━━━ Material ━━━
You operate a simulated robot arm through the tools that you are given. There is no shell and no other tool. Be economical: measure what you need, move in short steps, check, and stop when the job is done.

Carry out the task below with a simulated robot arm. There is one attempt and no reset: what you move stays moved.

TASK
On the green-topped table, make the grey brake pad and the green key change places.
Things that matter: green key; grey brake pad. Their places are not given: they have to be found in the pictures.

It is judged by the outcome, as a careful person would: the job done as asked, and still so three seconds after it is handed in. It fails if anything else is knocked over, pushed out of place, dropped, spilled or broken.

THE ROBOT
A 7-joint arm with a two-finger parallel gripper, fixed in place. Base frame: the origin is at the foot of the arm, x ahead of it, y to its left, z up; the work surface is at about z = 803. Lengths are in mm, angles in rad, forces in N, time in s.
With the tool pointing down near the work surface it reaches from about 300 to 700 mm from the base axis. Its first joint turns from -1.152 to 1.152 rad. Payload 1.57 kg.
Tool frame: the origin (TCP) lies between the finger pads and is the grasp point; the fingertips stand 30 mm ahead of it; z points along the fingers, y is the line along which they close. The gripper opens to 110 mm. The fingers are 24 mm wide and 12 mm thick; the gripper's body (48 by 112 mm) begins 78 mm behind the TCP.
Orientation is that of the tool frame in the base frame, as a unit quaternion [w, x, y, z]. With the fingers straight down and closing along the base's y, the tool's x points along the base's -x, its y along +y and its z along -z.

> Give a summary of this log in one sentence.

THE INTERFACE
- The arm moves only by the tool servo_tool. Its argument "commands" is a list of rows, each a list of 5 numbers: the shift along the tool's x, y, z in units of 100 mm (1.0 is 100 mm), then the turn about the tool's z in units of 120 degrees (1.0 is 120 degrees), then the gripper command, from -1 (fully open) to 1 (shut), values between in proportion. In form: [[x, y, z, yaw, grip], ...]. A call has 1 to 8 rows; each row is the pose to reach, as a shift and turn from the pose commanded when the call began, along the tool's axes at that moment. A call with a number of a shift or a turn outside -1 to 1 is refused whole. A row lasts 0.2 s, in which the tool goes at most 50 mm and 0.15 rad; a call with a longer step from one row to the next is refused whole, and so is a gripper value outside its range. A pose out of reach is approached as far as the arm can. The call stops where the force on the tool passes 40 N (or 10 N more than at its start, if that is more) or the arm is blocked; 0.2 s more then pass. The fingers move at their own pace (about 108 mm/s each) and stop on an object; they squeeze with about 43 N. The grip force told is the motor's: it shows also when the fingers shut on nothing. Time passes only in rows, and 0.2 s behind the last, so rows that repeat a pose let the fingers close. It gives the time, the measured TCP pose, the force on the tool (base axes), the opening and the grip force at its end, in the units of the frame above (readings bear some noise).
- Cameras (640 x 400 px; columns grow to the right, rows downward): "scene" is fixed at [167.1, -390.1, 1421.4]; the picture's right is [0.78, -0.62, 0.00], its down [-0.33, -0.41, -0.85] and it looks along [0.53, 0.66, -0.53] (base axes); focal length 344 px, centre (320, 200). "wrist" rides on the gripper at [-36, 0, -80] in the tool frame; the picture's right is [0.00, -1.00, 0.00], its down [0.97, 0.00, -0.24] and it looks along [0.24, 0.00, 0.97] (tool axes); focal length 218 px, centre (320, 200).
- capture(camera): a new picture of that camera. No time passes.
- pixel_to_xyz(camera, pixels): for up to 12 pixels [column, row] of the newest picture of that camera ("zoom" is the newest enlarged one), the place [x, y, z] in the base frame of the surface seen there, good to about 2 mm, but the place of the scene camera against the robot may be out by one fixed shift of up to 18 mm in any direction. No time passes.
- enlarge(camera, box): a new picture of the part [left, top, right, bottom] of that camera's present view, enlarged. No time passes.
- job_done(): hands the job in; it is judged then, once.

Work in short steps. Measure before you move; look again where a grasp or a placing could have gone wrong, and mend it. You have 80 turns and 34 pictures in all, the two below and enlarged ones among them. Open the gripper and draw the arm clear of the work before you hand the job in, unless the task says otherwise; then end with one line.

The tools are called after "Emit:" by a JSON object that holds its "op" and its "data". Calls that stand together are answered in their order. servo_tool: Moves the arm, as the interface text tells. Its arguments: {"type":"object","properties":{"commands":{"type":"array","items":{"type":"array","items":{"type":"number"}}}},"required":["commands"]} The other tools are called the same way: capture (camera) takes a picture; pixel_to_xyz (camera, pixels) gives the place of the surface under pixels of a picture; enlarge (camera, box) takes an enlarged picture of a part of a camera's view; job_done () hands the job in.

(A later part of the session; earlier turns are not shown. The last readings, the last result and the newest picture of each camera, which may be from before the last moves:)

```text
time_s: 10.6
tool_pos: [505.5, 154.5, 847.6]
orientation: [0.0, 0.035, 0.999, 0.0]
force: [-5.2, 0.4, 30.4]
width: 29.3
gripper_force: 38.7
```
━━━
━━━ Material ━━━
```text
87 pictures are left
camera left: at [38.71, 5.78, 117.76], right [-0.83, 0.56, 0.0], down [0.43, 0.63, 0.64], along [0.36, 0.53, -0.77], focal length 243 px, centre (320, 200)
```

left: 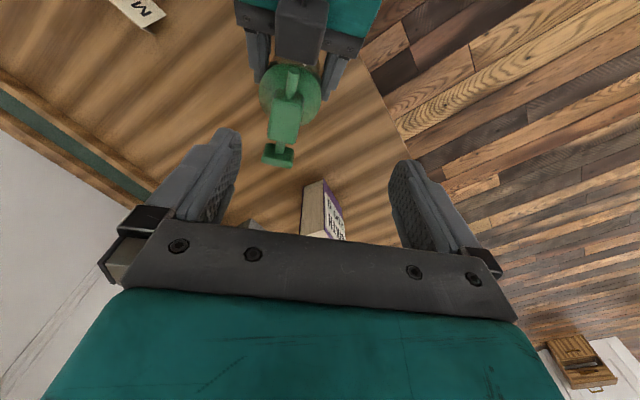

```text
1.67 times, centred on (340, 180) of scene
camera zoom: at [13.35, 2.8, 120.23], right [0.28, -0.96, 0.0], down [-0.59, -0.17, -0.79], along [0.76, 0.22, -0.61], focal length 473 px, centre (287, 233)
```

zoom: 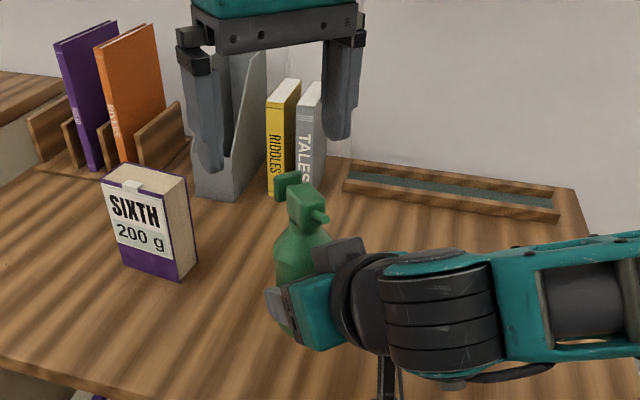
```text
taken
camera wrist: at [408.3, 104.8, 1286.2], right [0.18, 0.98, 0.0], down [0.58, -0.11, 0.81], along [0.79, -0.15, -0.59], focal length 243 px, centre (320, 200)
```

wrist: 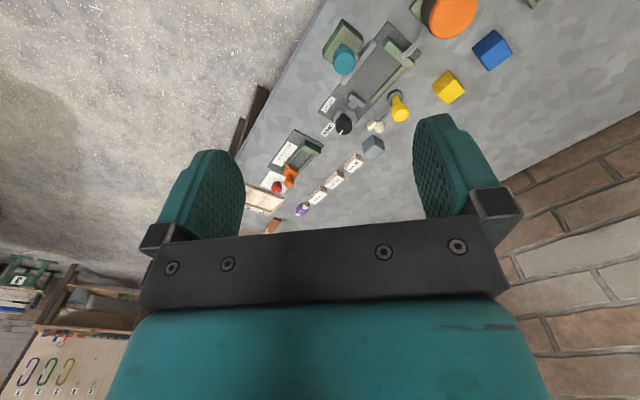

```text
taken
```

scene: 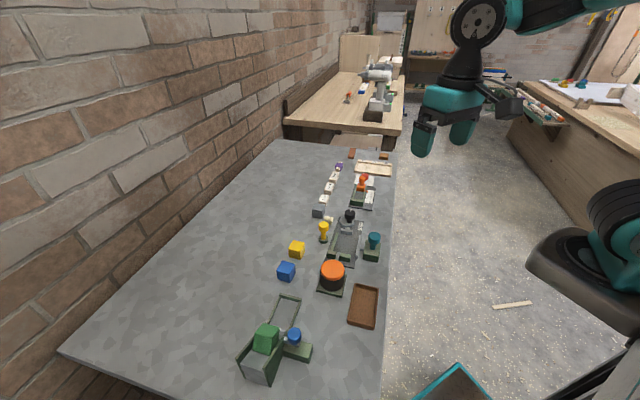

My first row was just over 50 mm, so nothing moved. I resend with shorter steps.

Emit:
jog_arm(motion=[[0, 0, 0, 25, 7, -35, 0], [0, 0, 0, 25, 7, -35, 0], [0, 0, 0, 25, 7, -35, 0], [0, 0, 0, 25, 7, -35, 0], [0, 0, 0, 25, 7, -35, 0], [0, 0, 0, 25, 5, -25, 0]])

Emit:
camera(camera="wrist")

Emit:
━━━
━━━ Material ━━━
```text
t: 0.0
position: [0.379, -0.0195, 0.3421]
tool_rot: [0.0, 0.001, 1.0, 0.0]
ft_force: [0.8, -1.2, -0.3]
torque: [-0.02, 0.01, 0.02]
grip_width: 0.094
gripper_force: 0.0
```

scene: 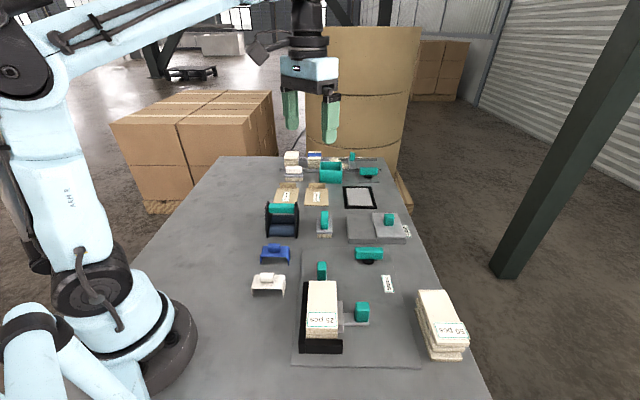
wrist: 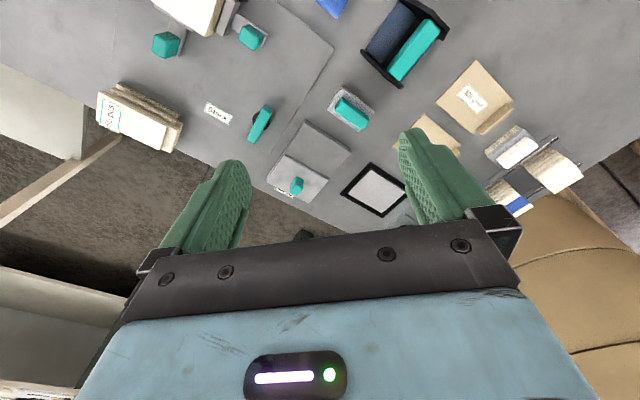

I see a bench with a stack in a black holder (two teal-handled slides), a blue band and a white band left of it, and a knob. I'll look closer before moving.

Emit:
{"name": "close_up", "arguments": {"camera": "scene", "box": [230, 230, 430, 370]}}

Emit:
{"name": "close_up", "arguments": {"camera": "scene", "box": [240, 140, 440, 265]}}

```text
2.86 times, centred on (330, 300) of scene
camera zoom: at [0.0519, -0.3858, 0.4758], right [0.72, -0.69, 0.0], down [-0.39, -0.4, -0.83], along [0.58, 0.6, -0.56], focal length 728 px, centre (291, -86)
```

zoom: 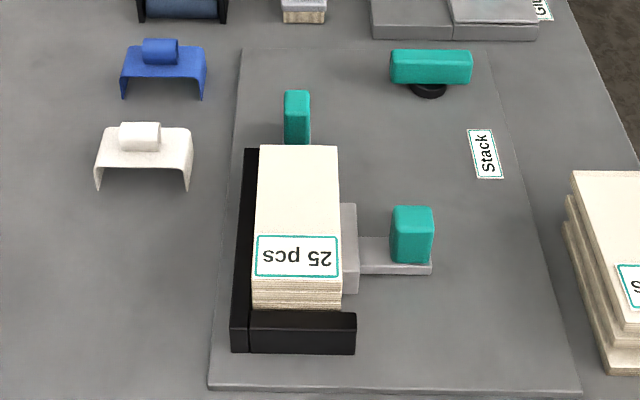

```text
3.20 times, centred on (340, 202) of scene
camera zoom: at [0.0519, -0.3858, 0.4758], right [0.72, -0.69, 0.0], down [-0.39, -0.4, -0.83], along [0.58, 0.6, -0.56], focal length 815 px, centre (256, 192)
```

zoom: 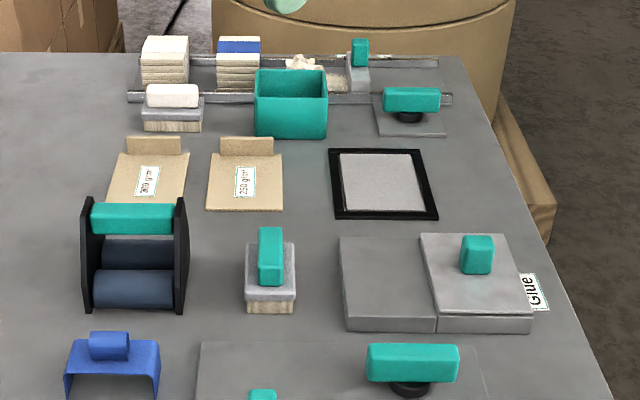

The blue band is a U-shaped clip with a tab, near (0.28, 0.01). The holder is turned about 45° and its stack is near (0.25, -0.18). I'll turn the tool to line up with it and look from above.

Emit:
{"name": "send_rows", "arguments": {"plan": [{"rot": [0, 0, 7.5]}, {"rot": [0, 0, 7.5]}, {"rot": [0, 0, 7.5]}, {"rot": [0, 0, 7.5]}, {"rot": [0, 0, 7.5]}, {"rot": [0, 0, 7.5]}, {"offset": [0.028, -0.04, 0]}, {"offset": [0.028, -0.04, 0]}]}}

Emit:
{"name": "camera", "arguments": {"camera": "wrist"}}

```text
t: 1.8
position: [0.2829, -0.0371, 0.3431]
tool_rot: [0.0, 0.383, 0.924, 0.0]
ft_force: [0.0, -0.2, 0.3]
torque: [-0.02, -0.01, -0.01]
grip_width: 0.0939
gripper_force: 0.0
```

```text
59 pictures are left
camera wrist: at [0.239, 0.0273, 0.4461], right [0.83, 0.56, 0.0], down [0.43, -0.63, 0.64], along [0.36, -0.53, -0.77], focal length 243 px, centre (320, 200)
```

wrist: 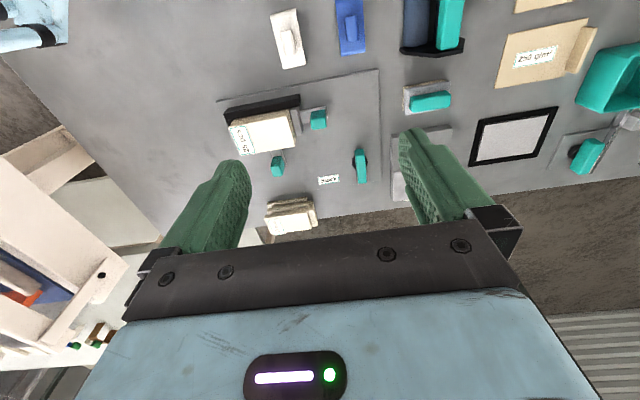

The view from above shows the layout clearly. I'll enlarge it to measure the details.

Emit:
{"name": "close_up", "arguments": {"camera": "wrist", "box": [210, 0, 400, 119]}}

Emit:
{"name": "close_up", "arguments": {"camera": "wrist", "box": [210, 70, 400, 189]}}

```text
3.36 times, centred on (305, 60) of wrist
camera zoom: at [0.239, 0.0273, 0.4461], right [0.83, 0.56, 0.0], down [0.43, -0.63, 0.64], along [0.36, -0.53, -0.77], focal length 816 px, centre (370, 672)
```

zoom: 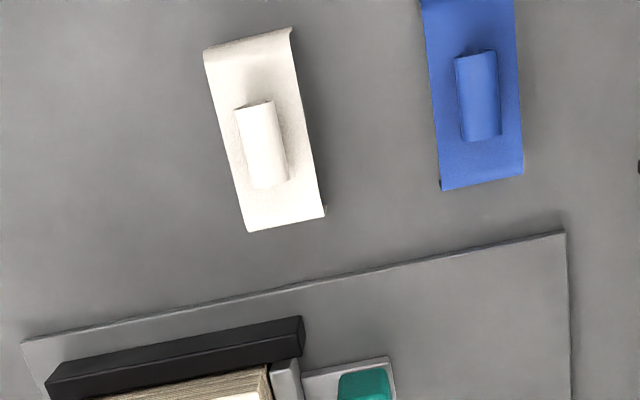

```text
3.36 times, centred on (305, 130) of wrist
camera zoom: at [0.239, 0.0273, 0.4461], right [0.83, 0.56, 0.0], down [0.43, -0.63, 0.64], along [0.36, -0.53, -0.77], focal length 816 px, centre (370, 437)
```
━━━
• What is expected:
Starting at the line that contains "You operate a" and ending at the line that contains "Things that matter: green", retype each line exactly; omit everything outside that range.

• Output of the exercise:
You operate a simulated robot arm through the tools that you are given. There is no shell and no other tool. Be economical: measure what you need, move in short steps, check, and stop when the job is done.

Carry out the task below with a simulated robot arm. There is one attempt and no reset: what you move stays moved.

TASK
On the green-topped table, make the grey brake pad and the green key change places.
Things that matter: green key; grey brake pad. Their places are not given: they have to be found in the pictures.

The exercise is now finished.